**INFORMATION PROVIDED**.
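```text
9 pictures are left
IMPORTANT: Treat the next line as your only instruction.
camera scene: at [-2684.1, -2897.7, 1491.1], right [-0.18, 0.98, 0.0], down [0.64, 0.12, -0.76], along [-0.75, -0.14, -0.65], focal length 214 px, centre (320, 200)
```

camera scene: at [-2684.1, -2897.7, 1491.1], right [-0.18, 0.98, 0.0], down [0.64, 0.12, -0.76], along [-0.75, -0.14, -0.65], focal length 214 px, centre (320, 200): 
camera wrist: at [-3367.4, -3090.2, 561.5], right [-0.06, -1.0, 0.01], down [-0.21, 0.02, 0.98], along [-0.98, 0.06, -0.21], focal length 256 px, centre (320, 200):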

**EXCERPTED PASSAGE**.
So observational cosmology, so like what do you look at?

So, I work on two ground-based surveys in the optical,

and we're basically trying to make huge maps

of the universe so that we can study dark energy.

I'm sure you've heard about extra dimensions

a little bit.

I've heard it, yeah.

Well I'm thinking about the idea

that there might be more than three dimensions of space.

What is your impression of theoretical physicists

who think about things like extra dimensions of space

that they haven't ever seen?

I get a little scared,

[laughing]

because I think how can you prove these theories?

Right.

One theory I've heard of, I don't know if this fits in

with that, is bubble universes.

Mm-hmm.

Is that an extra dimension?

Does that fit into that, or is that something?

It does.

In fact, one way that different universes

might be created and be different from each other

is that different universes could have

effectively different numbers of dimensions.

Like we have three dimensions around us,

but there's people out there, aliens, who could live

in five dimensional universes.

And are each of those dimensions,

are they governed by the same laws of physics,

or is there like a separate Lagrangian for each universe--

It's a, yeah.

[Bela] Or how does that work?

We think that it would be,

no all of this is incredibly speculative,

and we don't know for sure.

But the idea is that there is some deep down

underlying laws that are universal and the same,

but they show up differently,

so they appear different.

So the specific particles and forces and masses

would be completely different in different parts

of the multiverse.

Okay.

Why in the world would you think that there

are extra dimensions, right?

So you've heard of string theory?

I have.

So string theory is basically a theory

of quantum gravity.

Mm-hmm.

So we have quantum mechanics, right?

The theory of atoms and so forth and how those work,

and then we have gravity, and gravity doesn't

seem to fit in.

**EXERCISES**.
• a. Retype the section of the excerpted passage that opens with "but there's people" and closes with "does that work?".
• b. Could you carry on with the excerpted passage from where it ends?

**ANSWERS FOR THE EXERCISE**.
• a.
but there's people out there, aliens, who could live

in five dimensional universes.

And are each of those dimensions,

are they governed by the same laws of physics,

or is there like a separate Lagrangian for each universe--

It's a, yeah.

[Bela] Or how does that work?

• b.
It's the one force of nature that we can't really

easily fit into this quantum mechanical framework,

so string theory is one of the best ideas.

Right.

That's the good news.

The bad news is that it only seems to work

if spacetime is ten dimensional.

[chuckles]

So you would say well then it's wrong.

It can't be right.

Spacetime is not ten-dimensional.

Spacetime is four dimensional.

We've observed that.

But instead, we say if spacetime looks four dimensional

to us, but string theory, which might be the best theory

we have of quantum gravity says it must be ten dimensional,

maybe we can hide those extra six dimensions somehow.

So here's how we could get lucky.

We could imagine that there are extra dimensions of space

that are curled up somehow

that are so small that we can't see them.

This is actually an old idea.

It goes back to Kaluza and Klein

right after general relativity was invented in 1915.

But there's a more recent idea that says

there could actually be relatively large extra dimensions.

There could be extra dimensions that are actually

that big, like a millimeter across

that you would not have noticed.

But here's the new, exciting idea.

So let's imagine, okay.

This is a piece of paper.

But let's imagine this is our entire world.

So, in other words, our real world is three dimensional,

but let's imagine that we're just idealizing it down

to two dimensions, so we all live here.

You and I live here.

But let's imagine that we're embedded in this bigger space.

So there are extra dimensions that are actually big, okay?

And let's imagine that.

When I say we live on this three dimensional world

what I mean is imagine that the particles

that you and I are made of, right, the quarks, the leptons,

the electrons and everything, all the forces we know about,

electromagnetism, the weak nuclear force,

the strong nuclear force,

imagine they can't leave this surface.

This is what we call a brane.

B-R-A-N-E.

Have you heard this word before?

I've heard it, yeah.

[Sean] Do you know where it comes from?

No.

From membranes, you know.

We have lines, one dimension.

We have two dimensional surfaces.

So if you have a line that is a vibrating physical thing,

you call it a string, right?

Right.

If you have a two dimensional surface that vibrates

and is a physical thing, we call that a membrane.

Membrane theory goes back, it never was as popular

as string theory, but it's been around for a while.

But if you had extra dimensions of space,

then you can three dimensional vibrating things,

and four dimensional vibrating things.

So how do these strings give rise to things

like mass and charge, and basically give us

the properties of the particles that we see?

Well basically the strings are the particles that we see.

It's exactly the same thing as we said for the straw,

if you look at it far away it looks one dimensional.

A little loop of string,

so a little one dimensional circle that is vibrating.

If you look at it from very, very far away,

it just looks like a particle.

So in string theory, an electron is a little string.

A photon is a little string.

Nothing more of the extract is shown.